After a 17-month investigation, sheriff’s deputies arrested Orlina. The child abuse case was based largely on pathologists’ conclusions that Kodi had died from severe brain trauma unlikely to have been caused by a short fall onto a carpeted floor.
In 1998, a jury acquitted Orlina of fatal child abuse--which carried a potential life sentence--but deadlocked on involuntary manslaughter. In November, a second jury deadlocked on the manslaughter charge, voting 7 to 5 in favor of conviction.
“It must be frustrating to the parents of the child. It’s a disappointing outcome,” said Deputy Dist. Atty. Tom Glazier. “It’s the judge’s decision. He thought it was unlikely another jury would return a unanimous verdict.”
Kodi’s parents, Eric and Trish Vedder, could not be reached for comment Friday. The couple’s attorney, Christina Anne Fountain, said the dismissal is “an incredible disappointment.”
“It’s devastating,” Fountain said. “It could only be unimaginable pain for the Vedders.”
In an agreement with the state Department of Social Services, Orlina and her husband, Raymond, were banned for life from operating a licensed care facility in California. A civil lawsuit the Vedders filed against Orlina is pending, Fountain said.

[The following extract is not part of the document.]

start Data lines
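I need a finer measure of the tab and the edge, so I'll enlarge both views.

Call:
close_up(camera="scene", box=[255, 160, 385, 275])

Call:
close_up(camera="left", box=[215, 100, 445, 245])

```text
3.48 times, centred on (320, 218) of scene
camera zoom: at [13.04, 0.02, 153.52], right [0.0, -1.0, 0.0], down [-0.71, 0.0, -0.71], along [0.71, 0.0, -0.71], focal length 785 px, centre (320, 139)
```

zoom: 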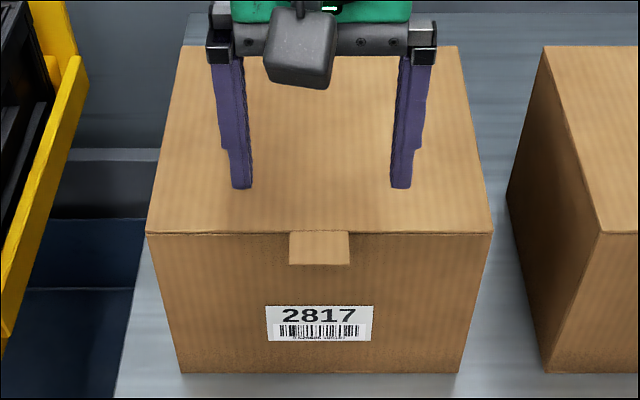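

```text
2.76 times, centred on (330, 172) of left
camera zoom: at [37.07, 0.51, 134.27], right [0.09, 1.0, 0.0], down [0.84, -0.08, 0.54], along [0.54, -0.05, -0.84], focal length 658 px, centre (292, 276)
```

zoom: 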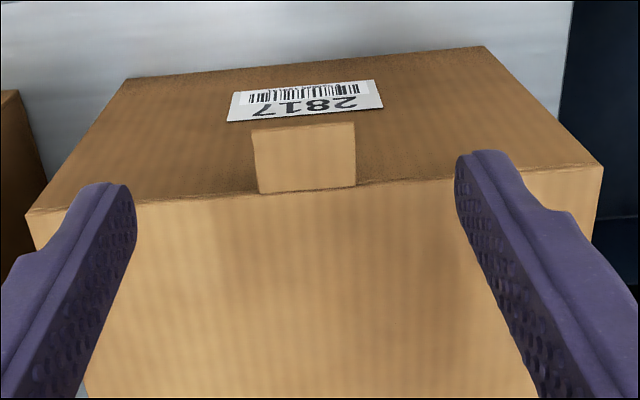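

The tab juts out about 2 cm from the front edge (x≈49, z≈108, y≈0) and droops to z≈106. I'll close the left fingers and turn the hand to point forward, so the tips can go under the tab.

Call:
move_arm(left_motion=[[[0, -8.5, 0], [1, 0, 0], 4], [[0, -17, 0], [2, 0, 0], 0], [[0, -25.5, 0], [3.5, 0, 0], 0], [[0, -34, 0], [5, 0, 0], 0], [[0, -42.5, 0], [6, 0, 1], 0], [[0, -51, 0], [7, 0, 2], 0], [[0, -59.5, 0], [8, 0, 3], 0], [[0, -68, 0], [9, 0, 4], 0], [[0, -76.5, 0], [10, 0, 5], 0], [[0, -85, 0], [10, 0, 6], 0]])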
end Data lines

Orlina could not be reached for comment, and her attorney did not return phone calls. During her first trial, several parents of children Orlina had cared for testified on her behalf.
Without a witness, it is often difficult for prosecutors to win convictions in assaults against children, legal experts said. In the Orlina case, Weatherspoon prohibited evidence that at least three other children were injured at the day care center, including one who had three teeth knocked loose.

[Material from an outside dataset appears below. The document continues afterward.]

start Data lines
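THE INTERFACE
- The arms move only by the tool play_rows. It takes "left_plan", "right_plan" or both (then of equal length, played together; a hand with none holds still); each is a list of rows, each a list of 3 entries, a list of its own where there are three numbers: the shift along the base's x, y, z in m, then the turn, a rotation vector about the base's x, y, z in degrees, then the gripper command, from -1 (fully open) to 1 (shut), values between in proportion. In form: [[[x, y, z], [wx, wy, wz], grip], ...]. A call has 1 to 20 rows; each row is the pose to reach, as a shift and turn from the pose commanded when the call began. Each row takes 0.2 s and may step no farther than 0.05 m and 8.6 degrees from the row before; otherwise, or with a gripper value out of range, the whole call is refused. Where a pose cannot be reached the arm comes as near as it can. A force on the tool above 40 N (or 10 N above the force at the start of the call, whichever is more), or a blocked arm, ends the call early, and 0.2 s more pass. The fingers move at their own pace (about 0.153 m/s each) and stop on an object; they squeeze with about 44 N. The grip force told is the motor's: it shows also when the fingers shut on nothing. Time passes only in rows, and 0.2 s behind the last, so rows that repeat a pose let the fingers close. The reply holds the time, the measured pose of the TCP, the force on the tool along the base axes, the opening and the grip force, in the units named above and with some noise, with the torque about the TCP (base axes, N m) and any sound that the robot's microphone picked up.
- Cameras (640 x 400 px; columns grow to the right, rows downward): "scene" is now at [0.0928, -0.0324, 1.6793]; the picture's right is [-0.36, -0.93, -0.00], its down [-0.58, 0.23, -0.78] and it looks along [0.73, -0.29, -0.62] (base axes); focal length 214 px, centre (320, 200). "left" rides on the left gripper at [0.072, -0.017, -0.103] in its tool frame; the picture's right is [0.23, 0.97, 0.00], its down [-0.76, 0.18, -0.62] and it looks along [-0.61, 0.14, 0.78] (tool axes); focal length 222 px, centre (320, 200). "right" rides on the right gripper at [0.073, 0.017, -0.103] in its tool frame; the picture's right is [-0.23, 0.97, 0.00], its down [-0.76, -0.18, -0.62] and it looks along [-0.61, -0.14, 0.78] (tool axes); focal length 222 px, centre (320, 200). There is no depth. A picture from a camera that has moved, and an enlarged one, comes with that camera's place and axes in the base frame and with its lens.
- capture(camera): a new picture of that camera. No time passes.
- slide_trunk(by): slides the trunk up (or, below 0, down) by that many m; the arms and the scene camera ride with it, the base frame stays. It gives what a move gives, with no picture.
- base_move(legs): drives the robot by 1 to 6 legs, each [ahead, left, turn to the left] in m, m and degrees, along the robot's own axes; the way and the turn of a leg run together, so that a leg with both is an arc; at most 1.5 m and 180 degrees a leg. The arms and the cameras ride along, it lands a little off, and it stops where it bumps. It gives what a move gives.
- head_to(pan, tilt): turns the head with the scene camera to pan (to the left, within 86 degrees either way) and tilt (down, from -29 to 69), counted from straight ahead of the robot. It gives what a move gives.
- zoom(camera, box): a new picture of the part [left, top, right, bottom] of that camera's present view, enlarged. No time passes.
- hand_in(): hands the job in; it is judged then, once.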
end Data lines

Those injuries could have been accidental and introducing them as evidence would be prejudicial, the judge ruled.
“These are extremely difficult cases to try,” said Christopher Evans, a former Orange County homicide prosecutor. “Often the injuries have to relate backward to a time when the perpetrator was with the child. And lack of witnesses is almost always a problem.”
This is the latest in a series of reversals in Orange County cases in which a child died.
In December 1999, a Santa Ana appeals court overturned the murder convictions of two Orange County women, finding insufficient evidence that they inflicted mortal injuries on their children.
In April, an Orange County judge dismissed a murder charge against a Lake Forest man accused of killing a friend’s month-old infant while baby-sitting. A jury had earlier deadlocked on the charge.